Perjalanan Kelapa Gading - Karawaci malam ini saya tempuh dalam jangka waktu satu film. Film yang saya tonton kali ini adalah "Date Night", sebuah film komedi action yang diperankan Steve Carell dan Tina Fey. Film yang membuat saya terpingkal-pingkal ini sebenarnya didasari oleh sebuah kenyataan pahit : pernikahan yang sering berujung hambar. Dalam film ini diceritakan bagaimana pasangan menjadi bosan akan kehidupan pernikahannya karena semua yang akan terjadi di dalam rumah, maupun tingkah laku pasangan dapat ditebak dengan tepat karena semua kelakuan dan aktivitas sudah menjadi sebuah kebiasaan dan berjalan seperti mesin saja, sehingga sang pasangan bisa mengatakan dengan tepat dan tutup mata apa saja yang dilakukannya, dan apa saja yang dilakukan pasangannya, bahkan sampai urutan aktivitas ranjangnya.

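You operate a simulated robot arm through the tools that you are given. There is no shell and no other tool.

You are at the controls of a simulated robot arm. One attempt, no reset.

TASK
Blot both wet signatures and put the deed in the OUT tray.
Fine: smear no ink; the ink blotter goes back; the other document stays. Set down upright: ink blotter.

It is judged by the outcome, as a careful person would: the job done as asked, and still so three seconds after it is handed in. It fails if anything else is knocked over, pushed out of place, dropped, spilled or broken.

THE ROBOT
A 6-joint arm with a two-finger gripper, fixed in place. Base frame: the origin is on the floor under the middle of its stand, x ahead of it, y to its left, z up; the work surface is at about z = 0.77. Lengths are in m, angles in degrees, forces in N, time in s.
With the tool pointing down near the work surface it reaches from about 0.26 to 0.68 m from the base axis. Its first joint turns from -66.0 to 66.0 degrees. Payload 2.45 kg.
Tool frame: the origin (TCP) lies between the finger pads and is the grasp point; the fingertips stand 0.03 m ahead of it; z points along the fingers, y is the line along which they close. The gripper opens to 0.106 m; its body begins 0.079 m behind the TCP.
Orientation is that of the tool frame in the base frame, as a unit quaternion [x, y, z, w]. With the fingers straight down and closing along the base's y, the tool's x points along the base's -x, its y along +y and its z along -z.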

Selama berpasangan, saya juga mengalaminya dan semua rutinitas yang sampai sambil memejamkan mata saja tahu apa diletakkan di mana dan setiap rute yang ada di dalam rumah. Saya bahkan bisa membuat jadwal rutin mulai bangun sampai memejamkan mata. Saya lalu bertanya, kenapa ya yang awalnya begitu exciting menjadi begitu rutin? Padahal kita ini terdiri dari dua insan yang berbeda perilaku dan gaya, punya teman-teman yang berbeda dan pekerjaan yang berbeda pula, apa lagi latar belakang. Lalu mengapa ketika menjadi satu atap semuanya menjadi seragam? Saya bahkan merasa kehilangan potensi yang dulu pernah ada dan tidak tahu lagi kalau saya memiliki kemampuan yang jauh lebih besar dari yang sehari-hari saya lakukan. Karena itu saya bisa memahami ketika dalam film sang suami terkaget-kaget melihat isterinya punya koneksi ini itu dan bisa berlaku genit, karena selama ini saya juga sudah punya imaji citra tersendiri atas pasangan saya berdasarkan rutinitas keseharian. Singkatnya, rutinitas sebuah hubungan punya potensi besar membunuh potensi diri.

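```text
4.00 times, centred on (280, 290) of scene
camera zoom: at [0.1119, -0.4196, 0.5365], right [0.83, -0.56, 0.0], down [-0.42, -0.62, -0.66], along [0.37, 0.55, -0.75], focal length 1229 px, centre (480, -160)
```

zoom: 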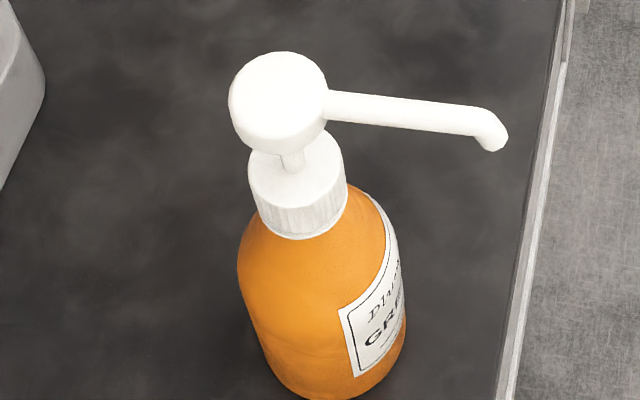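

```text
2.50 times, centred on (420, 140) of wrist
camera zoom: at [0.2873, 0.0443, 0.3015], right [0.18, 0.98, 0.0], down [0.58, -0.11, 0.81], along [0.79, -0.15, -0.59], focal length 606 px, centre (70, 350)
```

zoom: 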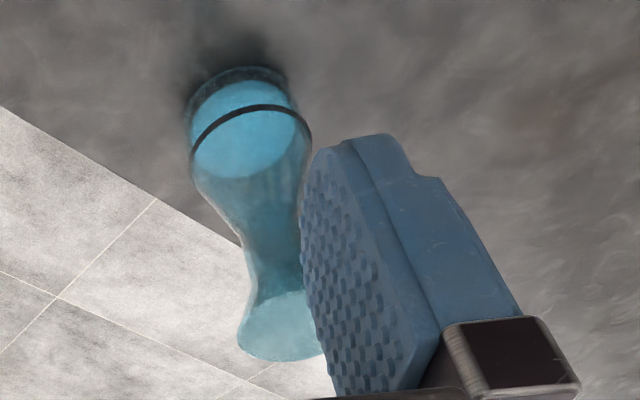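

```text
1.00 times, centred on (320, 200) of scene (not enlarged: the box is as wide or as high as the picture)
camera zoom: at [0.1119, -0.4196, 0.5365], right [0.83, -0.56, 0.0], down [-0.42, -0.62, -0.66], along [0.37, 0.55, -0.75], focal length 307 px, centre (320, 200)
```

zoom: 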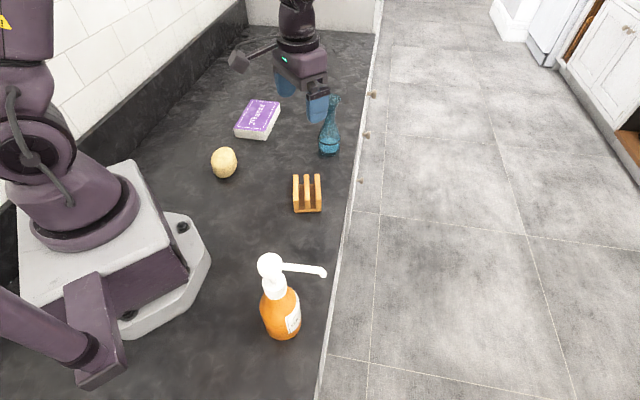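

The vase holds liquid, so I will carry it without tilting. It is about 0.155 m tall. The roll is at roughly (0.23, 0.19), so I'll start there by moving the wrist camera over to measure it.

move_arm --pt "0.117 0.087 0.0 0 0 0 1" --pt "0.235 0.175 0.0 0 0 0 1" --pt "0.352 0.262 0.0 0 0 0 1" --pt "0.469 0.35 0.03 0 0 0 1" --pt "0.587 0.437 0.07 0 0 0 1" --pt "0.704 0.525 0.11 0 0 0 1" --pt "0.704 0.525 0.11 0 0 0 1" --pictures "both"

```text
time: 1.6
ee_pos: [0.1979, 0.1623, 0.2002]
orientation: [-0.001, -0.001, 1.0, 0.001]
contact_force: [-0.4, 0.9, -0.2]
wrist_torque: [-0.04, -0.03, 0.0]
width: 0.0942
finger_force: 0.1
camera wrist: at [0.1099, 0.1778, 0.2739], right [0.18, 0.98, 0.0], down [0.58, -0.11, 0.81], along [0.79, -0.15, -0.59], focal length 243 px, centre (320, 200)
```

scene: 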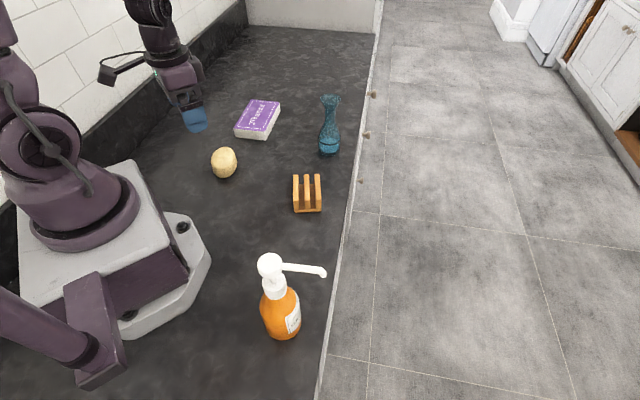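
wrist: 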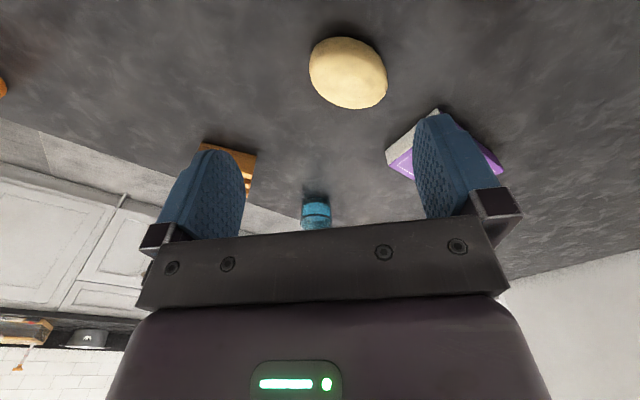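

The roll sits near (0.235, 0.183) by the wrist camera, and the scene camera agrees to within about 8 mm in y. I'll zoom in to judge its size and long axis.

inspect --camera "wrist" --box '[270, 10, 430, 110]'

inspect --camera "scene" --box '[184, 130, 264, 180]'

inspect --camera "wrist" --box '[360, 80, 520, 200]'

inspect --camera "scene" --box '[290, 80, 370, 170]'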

Tak mengherankan, saat saya bercerai saya merasa bebas. Saya merasa hidup baru. Saya merasa : ini baru hidup! Saya bisa melakukan apa yang saya maui tanpa terikat suatu rutinitas yang menjenuhkan. Saya rasa saya tidak sendiri. Mungkin, ini juga yang dirasakan sebagian besar orang yang bercerai. Namun, sekarang saya juga menyadari bahwa kejenuhan dan kerutinan tersebut juga terjadi karena ulah saya dan pasangan saya yang membiarkan hidup ini menjadi monoton karena merasa bahwa sudah tidak ada lagi yang harus di "neko-neko" karena sudah menikah.

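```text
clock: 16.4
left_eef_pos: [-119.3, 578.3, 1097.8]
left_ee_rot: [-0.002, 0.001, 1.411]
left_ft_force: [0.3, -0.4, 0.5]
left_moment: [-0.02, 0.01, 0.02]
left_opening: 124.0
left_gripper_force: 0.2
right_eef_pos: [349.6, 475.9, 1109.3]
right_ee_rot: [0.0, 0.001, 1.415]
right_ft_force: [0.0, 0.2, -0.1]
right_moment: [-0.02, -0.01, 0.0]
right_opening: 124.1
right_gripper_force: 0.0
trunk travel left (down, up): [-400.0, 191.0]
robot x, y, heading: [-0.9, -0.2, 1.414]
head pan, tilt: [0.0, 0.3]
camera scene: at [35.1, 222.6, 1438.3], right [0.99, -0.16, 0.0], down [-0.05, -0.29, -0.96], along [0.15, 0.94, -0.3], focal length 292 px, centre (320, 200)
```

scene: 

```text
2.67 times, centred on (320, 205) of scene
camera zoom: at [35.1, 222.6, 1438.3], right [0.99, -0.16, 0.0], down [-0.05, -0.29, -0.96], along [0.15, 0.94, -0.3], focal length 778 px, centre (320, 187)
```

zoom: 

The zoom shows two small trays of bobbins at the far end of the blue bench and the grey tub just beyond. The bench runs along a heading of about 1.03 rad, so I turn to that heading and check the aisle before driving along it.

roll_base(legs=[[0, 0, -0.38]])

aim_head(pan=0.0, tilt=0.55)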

Masalahnya tidak mudah memberi warna pada sebuah rumah tangga. Ada anak pusing, tidak ada anak juga pusing juga. Ada pembantu pusing, tidak ada pembantu juga tak kalah pusing. Dulu waktu saya masih sendiri dan kos, wah, tak ada yang dipikir, bisa suka-suka. Saat saya memutuskan membeli rumah, kehidupan saya menjadi terjungkir balik. Saya tidak pernah terpikir bahwa rumah saya bisa kebocoran, korslet listrik, retak, cat memudar, kadar besi di air terlalu tinggi, mesti beli perangkat pel dan sapu, mesti gunting rumput dan segala macam tetek bengek rumah tangga yang sangat menyita waktu. Semuanya itu butuh uang dan tenaga yang tidak sedikit. Setelah menikah, ternyata tidak berarti tanggungan lebih ringan, malah berlipat. Bukan karena saya mau komplen, tapi kenyataannya begitu.Rumah jadi kurang besar, harus sedia tempat baju buat isteri, area make up dan meletakkan perangkatnya, dapur menjadi terlalu sempit karena dapur yang dulunya tak pernah ada aktivitas berarti kecuali masak mie instan, tiba-tiba dibebani masak sehari-hari. Dengan sederet kewajiban yang harus diurus dan dijalani, tak heran sebuah pasangan mudah tergelincir dalam rutinitas dan tanpa disadari kehidupan yang begitu-begitu saja berjalan bertahun-tahun sampai tiba saatnya kita ingin teriak dan keluar dari semuanya.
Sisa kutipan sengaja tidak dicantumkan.